The Increasing Deny Ratio finding notifies you that there is an increase in the ratio of traffic that Google Cloud Armor blocks because of a user-configured rule in a security policy. Although the denial is expected and does not affect the backend service, this finding helps alert you to increases in unwanted and potentially malicious traffic targeting your applications. The RPS of the denied traffic and the total incoming traffic are provided as part of the finding.

Use case: Mitigating L7 attacks

An Increasing Deny Ratio finding enables you to see both the impact of successful mitigations and significant changes in the behavior of malicious clients. The finding identifies the backend to which the denied traffic was directed and provides the traffic characteristics that caused Google Cloud Armor to raise the finding. Use this information to evaluate whether the denied traffic must be studied in detail to further strengthen your mitigations.

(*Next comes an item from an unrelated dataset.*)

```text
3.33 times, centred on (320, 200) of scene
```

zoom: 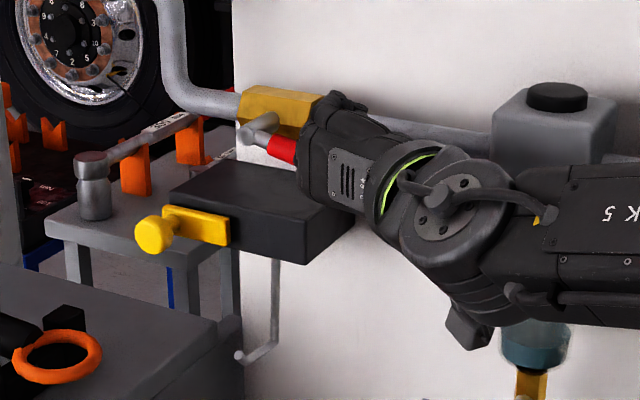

The following is a screenshot of a sample Increasing Deny Ratio finding on the Security Command Center dashboard.

Increasing Deny Ratio finding.
Increasing Deny Ratio finding (click to enlarge)

Google Cloud calculates the values Long_Term_Denied_RPS and Long_Term_Incoming_RPS based on Google Cloud Armor historical information.

Google Cloud Armor Adaptive Protection

Adaptive Protection sends telemetry to the Security Command Center. For more information about Adaptive Protection findings, see Monitoring, alerting, and logging in the Adaptive Protection overview.

After traffic returns to normal

Security Command Center findings are notifications that a particular behavior was observed at a point in time. No notification is sent when the behavior clears.

There might be updates to existing findings if the current traffic characteristics increase substantially in comparison to existing characteristics. If there is no follow-up finding, then either the behavior cleared or the traffic volume did not increase (allow or deny) substantially after the initial finding was generated.